## begin

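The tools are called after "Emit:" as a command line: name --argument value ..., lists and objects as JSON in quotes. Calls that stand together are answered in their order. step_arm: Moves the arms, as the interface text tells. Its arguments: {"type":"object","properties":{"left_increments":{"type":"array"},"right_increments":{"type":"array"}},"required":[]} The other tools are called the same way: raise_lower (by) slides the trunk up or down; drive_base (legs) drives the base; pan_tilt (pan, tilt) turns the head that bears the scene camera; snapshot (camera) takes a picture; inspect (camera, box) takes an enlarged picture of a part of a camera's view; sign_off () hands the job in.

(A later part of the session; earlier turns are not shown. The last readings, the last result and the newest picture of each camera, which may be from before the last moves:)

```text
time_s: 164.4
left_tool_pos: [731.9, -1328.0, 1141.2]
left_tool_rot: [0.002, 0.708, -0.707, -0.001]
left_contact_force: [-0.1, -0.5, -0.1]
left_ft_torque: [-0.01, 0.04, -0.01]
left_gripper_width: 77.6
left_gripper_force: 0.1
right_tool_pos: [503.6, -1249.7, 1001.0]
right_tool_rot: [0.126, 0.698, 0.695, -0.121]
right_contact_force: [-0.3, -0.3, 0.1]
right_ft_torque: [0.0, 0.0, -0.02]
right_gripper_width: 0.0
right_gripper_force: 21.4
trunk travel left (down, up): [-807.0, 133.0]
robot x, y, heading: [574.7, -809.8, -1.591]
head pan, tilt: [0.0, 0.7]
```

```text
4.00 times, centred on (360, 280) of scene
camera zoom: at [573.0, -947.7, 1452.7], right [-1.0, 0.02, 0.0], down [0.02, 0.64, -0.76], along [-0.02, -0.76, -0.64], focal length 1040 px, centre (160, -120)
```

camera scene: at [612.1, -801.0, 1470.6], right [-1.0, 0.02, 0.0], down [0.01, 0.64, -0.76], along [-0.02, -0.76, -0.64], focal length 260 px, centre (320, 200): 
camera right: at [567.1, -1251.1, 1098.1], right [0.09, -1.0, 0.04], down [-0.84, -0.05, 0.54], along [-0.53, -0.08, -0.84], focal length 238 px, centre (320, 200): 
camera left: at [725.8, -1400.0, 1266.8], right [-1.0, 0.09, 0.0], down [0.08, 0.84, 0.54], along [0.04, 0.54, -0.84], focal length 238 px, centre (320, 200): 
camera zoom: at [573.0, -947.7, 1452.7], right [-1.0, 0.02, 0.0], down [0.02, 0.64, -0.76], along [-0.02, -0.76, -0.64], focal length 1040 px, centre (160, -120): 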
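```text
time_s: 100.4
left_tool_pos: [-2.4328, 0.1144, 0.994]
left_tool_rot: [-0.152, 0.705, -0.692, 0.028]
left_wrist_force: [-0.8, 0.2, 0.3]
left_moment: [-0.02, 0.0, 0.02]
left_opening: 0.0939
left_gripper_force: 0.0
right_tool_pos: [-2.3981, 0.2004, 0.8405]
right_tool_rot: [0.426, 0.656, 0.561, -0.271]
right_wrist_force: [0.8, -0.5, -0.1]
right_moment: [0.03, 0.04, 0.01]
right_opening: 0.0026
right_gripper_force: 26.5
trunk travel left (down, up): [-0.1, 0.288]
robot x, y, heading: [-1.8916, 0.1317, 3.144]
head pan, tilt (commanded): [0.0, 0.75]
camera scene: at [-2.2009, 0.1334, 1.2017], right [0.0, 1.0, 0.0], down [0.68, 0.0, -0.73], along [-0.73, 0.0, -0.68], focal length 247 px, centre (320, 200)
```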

## end

TO DO: Count the lines of the data that contain the string "robot", and reply with that number alone.

EXERCISE RESULT: 2